### Jobs
- 1) Reproduce the wording of the supplied passage between "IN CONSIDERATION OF" and "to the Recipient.", with both ends included.
- 2) Resume the supplied passage where it left off.

### Supplied passage

NON-DISCLOSURE AGREEMENT


THIS NON-DISCLOSURE AGREEMENT (“the Agreement”) dated this day of
______
, __.
BETWEEN:


The National Martial Arts League, LLC of 208 Majestic Dr, Columbia, SC 29223, USA
(the “Information Provider”)


OF THE FIRST PART

-AND-

________ ___________________ of __________________________________________________________________________________

(the “Recipient”)

OF THE SECOND PART

BACKGROUND :

  1. The Information Provider and the Recipient desire to enter into a confidentiality agreement with regard to: Implement national sport martial arts team league (the “Permitted Purpose”).
  2. In connection with the Permitted Purpose, the Recipient will receive certain confidential
    information (the ‘Confidential Information’).

 

    IN CONSIDERATION OF and as a condition of the Information Provider providing the Confidential
    Information to the Recipient in addition to other valuable consideration, the receipt and sufficiency of
    which consideration is hereby acknowledged, the parties to this Agreement agree as follows:

    Confidential Information

    1. All written and oral information and materials disclosed or provided by the Information Provider to the Recipient under this Agreement constitute Confidential Information regardless of whether such information was provided before or after the date of this Agreement or how it was provided to the Recipient.

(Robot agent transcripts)
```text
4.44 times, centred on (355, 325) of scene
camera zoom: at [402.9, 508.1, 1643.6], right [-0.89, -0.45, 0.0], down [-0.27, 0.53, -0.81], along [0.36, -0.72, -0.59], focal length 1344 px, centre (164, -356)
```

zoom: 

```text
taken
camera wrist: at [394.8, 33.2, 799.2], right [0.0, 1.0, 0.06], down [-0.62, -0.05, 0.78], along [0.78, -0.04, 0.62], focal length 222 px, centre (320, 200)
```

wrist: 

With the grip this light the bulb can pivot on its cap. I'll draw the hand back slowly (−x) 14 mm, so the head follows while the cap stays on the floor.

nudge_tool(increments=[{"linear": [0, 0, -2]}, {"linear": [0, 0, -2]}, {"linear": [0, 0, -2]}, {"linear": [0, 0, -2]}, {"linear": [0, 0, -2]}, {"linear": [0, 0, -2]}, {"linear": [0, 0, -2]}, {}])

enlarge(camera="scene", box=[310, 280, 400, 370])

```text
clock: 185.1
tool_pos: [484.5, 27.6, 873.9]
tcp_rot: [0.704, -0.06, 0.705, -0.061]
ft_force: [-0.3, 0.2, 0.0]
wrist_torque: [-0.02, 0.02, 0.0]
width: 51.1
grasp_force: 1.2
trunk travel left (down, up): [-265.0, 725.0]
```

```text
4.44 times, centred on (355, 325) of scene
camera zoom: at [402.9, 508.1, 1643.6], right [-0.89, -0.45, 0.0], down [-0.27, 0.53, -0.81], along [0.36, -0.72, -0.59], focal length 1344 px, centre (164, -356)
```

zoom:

---

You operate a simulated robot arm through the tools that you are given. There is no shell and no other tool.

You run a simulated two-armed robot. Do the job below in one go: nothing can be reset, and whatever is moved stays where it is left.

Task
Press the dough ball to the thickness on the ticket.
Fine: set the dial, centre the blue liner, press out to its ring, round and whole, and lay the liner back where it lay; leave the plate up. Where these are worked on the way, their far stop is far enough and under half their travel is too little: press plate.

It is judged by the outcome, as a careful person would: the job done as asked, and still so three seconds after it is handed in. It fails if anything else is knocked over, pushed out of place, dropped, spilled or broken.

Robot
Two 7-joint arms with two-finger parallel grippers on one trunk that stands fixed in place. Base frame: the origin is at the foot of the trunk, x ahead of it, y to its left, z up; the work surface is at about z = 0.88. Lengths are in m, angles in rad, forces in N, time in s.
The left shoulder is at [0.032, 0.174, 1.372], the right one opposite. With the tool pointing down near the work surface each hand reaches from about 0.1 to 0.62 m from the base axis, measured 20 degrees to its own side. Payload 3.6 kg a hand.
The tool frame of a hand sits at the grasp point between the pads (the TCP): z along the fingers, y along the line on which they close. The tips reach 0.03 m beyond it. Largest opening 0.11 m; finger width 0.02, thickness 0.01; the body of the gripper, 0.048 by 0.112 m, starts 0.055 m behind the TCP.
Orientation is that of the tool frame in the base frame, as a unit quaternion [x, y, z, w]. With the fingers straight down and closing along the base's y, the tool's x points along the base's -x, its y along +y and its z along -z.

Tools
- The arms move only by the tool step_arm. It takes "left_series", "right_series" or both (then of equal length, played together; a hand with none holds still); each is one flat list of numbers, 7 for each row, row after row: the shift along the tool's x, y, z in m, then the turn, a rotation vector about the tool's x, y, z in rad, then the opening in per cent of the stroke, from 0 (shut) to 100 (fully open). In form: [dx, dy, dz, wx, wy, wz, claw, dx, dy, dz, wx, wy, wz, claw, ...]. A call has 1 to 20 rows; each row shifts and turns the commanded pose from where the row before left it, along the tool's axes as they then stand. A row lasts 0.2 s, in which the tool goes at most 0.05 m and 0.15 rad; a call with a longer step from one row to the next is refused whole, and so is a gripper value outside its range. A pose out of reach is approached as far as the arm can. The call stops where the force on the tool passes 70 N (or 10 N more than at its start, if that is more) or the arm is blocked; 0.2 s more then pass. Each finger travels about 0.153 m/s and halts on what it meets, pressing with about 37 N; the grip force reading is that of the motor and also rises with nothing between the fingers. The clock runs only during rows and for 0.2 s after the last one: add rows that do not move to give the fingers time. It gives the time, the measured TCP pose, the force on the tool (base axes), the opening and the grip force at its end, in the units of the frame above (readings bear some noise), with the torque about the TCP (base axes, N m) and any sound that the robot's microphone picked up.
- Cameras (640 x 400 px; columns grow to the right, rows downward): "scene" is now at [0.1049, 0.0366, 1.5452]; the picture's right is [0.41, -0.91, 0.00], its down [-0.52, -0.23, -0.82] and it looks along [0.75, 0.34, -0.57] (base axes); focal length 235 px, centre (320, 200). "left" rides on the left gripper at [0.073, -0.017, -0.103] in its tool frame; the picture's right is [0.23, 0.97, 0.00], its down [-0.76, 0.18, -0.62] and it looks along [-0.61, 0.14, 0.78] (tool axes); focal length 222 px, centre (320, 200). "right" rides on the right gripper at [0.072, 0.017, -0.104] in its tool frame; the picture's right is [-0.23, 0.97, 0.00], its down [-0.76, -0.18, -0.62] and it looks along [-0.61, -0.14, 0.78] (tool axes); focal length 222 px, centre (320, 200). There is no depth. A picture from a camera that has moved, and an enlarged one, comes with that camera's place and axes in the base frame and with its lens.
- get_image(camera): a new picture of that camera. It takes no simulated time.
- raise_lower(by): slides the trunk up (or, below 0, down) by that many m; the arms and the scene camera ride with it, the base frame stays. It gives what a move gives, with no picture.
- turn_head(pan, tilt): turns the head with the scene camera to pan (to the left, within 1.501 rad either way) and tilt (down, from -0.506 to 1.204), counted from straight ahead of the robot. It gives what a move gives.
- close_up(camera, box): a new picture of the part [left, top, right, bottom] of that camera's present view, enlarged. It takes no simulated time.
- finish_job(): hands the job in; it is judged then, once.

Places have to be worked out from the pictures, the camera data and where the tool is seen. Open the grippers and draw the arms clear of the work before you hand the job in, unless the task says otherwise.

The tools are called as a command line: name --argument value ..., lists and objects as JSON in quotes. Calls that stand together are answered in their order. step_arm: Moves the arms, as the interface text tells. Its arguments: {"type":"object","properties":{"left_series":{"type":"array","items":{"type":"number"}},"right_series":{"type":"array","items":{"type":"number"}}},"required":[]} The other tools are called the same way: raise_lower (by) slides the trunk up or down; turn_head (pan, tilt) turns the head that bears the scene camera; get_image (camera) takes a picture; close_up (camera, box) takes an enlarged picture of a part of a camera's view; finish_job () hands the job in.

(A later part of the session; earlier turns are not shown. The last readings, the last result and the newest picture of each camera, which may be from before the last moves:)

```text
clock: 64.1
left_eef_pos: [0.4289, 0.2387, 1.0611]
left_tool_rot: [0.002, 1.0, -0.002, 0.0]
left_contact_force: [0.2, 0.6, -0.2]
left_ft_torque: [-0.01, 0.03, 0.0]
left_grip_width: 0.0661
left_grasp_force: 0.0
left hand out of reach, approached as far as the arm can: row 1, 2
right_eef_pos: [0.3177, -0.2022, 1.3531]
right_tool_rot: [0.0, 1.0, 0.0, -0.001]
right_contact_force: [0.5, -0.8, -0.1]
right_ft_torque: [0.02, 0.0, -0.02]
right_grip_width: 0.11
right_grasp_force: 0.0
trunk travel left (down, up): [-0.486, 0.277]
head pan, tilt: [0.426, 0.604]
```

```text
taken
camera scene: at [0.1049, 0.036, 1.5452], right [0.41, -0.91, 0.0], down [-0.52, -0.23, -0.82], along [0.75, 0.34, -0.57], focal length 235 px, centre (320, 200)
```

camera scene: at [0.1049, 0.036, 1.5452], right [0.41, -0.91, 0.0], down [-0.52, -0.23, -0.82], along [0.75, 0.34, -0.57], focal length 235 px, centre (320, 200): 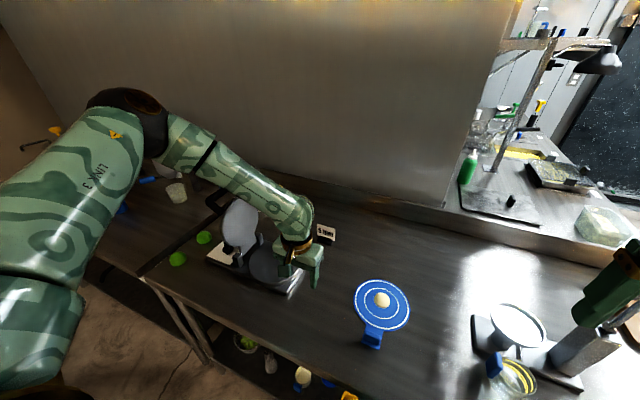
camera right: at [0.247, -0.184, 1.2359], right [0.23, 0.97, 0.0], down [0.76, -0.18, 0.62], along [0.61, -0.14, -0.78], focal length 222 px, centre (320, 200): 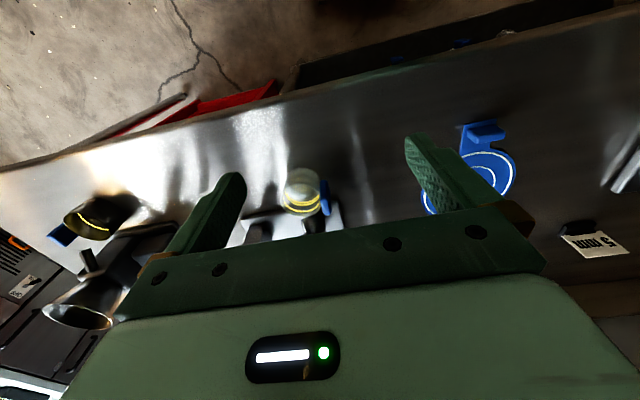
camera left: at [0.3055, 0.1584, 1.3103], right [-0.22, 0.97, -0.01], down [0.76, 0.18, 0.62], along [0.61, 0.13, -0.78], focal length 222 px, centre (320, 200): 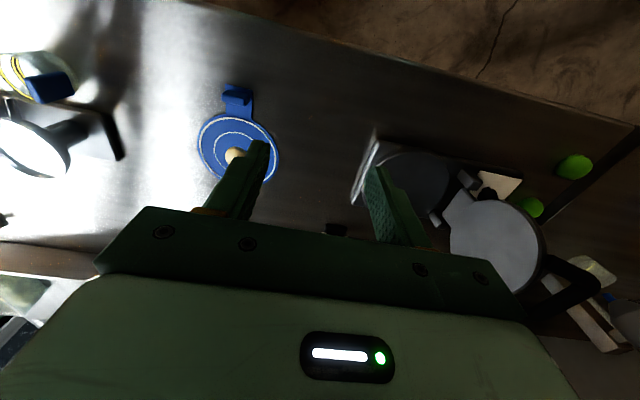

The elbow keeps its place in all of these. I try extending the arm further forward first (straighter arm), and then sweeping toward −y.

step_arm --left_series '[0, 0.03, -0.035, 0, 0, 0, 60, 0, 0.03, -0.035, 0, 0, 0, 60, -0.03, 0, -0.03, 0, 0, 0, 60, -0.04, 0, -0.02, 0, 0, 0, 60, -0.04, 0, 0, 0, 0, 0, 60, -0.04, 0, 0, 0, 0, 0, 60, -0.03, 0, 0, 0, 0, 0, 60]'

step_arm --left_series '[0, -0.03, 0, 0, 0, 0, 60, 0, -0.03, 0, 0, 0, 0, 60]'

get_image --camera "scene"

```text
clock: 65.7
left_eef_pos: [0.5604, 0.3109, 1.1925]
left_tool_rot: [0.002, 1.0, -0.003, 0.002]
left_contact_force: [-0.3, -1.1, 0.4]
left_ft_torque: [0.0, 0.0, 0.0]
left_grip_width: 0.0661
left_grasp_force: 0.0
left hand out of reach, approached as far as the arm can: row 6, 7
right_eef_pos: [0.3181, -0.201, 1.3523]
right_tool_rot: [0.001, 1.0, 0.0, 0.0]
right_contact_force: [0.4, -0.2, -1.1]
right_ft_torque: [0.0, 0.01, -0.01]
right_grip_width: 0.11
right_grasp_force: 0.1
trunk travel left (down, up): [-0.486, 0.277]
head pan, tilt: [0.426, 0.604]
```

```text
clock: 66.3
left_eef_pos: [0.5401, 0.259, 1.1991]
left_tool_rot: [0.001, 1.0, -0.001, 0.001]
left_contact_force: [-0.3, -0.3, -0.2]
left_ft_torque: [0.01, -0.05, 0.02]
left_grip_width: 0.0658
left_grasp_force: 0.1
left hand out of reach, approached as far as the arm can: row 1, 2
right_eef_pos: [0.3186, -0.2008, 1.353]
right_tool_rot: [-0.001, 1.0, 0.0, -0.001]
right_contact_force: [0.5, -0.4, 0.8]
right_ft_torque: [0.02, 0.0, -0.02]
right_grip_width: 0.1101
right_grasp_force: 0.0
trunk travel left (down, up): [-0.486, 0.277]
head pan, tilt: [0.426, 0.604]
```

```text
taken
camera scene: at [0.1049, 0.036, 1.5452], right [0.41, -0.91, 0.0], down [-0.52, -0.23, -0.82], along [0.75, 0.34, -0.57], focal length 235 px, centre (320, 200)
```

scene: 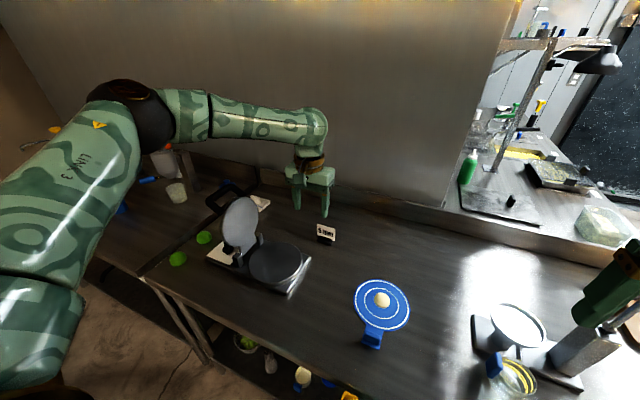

---

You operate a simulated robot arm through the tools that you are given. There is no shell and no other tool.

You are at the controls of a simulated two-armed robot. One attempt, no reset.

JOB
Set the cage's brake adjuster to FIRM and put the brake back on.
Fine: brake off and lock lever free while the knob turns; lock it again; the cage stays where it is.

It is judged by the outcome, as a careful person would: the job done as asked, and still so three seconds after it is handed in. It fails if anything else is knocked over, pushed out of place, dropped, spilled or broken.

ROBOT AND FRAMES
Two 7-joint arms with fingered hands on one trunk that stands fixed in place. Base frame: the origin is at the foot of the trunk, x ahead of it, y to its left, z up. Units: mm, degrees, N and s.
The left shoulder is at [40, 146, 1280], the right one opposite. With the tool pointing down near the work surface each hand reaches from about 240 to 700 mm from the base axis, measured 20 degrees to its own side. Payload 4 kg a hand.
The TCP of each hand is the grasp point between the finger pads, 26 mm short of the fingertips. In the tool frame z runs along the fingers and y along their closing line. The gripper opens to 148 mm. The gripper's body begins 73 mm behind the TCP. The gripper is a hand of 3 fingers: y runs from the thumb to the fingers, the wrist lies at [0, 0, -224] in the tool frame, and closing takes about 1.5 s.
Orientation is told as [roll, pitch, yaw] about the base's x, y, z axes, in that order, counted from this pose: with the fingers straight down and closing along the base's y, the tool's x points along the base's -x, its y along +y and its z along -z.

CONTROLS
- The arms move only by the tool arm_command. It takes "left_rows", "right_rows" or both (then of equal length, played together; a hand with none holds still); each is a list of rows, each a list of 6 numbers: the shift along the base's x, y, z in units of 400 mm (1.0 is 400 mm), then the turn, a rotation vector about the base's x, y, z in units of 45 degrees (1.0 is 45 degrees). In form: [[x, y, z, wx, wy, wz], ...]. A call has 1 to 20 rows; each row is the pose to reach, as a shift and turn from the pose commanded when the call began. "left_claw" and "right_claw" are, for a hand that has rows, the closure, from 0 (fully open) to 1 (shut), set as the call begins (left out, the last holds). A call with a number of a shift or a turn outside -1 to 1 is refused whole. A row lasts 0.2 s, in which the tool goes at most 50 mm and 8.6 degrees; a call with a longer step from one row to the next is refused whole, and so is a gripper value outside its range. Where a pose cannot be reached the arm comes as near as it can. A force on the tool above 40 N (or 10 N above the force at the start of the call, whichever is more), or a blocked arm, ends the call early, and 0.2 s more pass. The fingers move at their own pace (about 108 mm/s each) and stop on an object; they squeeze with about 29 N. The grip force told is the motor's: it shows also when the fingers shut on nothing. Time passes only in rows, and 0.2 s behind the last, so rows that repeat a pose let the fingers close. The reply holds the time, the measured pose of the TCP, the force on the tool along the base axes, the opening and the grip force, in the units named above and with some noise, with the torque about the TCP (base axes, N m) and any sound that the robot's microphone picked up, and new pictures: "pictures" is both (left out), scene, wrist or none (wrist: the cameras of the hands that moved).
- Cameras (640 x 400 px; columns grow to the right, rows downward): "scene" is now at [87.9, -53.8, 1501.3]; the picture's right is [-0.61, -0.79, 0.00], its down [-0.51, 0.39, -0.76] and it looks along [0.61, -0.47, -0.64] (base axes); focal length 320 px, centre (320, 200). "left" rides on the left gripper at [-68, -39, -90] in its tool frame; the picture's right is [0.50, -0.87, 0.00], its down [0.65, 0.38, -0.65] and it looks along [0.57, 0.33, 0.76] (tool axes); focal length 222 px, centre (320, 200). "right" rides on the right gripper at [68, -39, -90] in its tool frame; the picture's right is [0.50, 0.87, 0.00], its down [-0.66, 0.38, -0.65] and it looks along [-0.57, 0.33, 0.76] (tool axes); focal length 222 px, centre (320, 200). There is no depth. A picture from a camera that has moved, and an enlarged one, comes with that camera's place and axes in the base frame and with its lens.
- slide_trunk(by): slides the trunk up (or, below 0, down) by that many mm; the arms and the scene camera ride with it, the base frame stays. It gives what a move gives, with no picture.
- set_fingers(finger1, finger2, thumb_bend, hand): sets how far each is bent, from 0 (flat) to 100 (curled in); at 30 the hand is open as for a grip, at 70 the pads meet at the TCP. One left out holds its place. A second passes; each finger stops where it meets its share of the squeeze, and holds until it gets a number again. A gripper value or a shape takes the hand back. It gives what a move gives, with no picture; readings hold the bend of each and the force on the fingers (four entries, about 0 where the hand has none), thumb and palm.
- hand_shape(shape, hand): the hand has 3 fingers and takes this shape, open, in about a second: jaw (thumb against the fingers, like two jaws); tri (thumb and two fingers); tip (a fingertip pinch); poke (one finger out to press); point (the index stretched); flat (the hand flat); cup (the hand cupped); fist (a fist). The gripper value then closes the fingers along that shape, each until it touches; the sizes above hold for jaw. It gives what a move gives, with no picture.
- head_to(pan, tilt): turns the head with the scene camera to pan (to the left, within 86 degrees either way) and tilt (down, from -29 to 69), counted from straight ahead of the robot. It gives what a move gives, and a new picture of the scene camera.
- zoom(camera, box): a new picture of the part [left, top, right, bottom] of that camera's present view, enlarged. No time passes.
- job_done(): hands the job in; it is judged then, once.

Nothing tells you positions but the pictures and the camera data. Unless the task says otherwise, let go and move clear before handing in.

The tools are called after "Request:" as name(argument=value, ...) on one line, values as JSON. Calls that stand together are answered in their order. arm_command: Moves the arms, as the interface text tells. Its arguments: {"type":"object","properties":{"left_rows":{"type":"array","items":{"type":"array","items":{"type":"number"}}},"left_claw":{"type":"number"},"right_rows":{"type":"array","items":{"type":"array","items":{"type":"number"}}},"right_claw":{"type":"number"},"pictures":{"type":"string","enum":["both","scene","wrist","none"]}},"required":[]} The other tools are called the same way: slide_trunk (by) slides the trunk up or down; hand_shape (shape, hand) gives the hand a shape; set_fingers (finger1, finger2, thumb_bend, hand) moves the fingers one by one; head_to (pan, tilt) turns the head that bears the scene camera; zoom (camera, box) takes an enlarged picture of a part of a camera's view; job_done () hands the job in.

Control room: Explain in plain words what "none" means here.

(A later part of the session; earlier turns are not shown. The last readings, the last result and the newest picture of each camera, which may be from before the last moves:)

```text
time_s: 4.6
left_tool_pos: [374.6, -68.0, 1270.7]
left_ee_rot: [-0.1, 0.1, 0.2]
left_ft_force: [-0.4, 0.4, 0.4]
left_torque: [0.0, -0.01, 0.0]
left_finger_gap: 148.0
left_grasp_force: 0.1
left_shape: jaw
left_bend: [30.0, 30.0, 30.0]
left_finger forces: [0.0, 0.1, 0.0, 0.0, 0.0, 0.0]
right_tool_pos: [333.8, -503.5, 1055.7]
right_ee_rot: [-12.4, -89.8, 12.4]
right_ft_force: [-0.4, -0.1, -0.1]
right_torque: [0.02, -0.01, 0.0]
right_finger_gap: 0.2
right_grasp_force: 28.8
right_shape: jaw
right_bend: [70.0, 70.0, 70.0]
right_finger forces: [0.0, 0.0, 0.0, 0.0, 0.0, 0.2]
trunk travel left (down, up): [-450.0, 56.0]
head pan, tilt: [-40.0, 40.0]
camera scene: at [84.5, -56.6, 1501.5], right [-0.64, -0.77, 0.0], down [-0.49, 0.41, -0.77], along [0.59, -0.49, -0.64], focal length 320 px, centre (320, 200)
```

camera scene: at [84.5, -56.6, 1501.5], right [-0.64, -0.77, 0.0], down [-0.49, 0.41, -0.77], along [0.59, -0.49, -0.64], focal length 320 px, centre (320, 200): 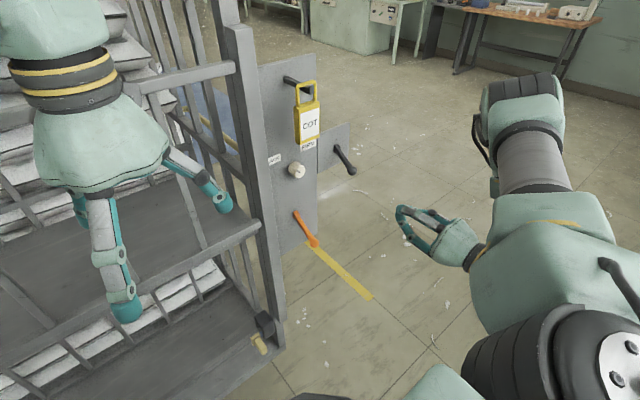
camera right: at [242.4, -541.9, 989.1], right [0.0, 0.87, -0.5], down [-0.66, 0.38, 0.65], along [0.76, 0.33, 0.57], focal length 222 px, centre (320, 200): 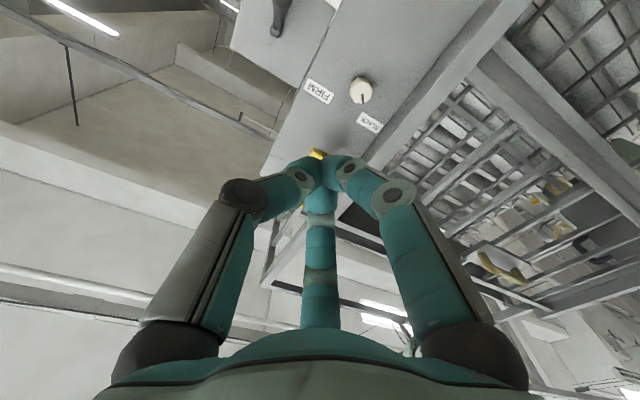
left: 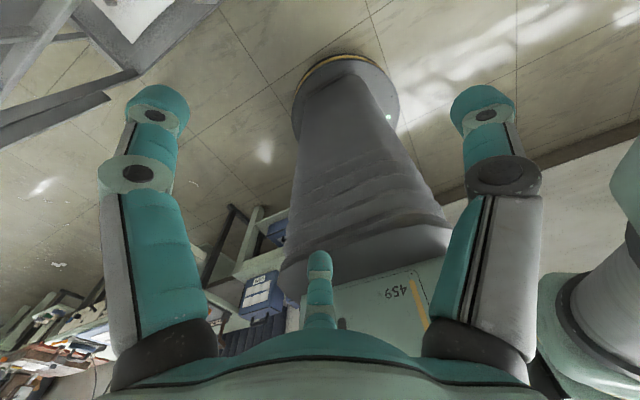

### Task results
- 1)
IN CONSIDERATION OF and as a condition of the Information Provider providing the Confidential
    Information to the Recipient in addition to other valuable consideration, the receipt and sufficiency of
    which consideration is hereby acknowledged, the parties to this Agreement agree as follows:

    Confidential Information

    1. All written and oral information and materials disclosed or provided by the Information Provider to the Recipient under this Agreement constitute Confidential Information regardless of whether such information was provided before or after the date of this Agreement or how it was provided to the Recipient.

- 2)
    2. ‘Confidential Information’ means all data and information relating to the product or products of the Information Provider as well as all data and information relating to the Information Provider, including but not limited to, the following:
      => A. ‘Business Operations’ which includes internal personnel and financial information of the
      Information Provider, vendor names and other vendor information (including vendor characteristics, services and agreements), purchasing and internal cost information, internal services and operational manuals, external business contacts including those stored on social media accounts or other similar platforms or databases operated by the
      Information Provider, and the manner and methods of conducting the Information Provider’s business;
      =>B. ‘Intellectual Property’ which includes information relating to the Information Provider’s
      proprietary rights prior to any public disclosure of such information, including but not
      limited to the nature of the proprietary rights, production data, technical and engineering data, technical concepts, test data and test results, simulation results, the status and details of research and development of products and services, and information regarding acquiring, protecting, enforcing and licensing proprietary rights (including patents,
      copyrights and trade secrets);
      c. ‘Service Information’ which includes all data and information relating to the services
      provided by the Information Provider, including but not limited to, plans, schedules,
      manpower, inspection, and training information;
      =>D. ‘Product Information’ which includes all specifications for products of the Information Provider as well as work product resulting from or related to work or projects of the Information Provider, of any type or form in any stage of actual or anticipated research
      and development;
      =>E. ‘Production Processes’ which includes processes used in the creation, production and manufacturing of the work product of the Information Provider, including but not limited to, formulas, patterns, molds, models, methods, techniques, specifications, processes, procedures, equipment, devices, programs, and designs;
      =>F. ‘Marketing and Development Information’ which includes marketing and development
      plans of the Information Provider, price and cost data, price and fee amounts, pricing and
      billing policies, quoting procedures, marketing techniques and methods of obtaining
      business, forecasts and forecast assumptions and volumes, and future plans and potential
      strategies of the Information Provider which have been or are being discussed; and
      =>G. Confidential Information will also include any information that has been disclosed by a third party to the Information Provider and is protected by a non-disclosure agreement entered into between the third party and the Information Provider.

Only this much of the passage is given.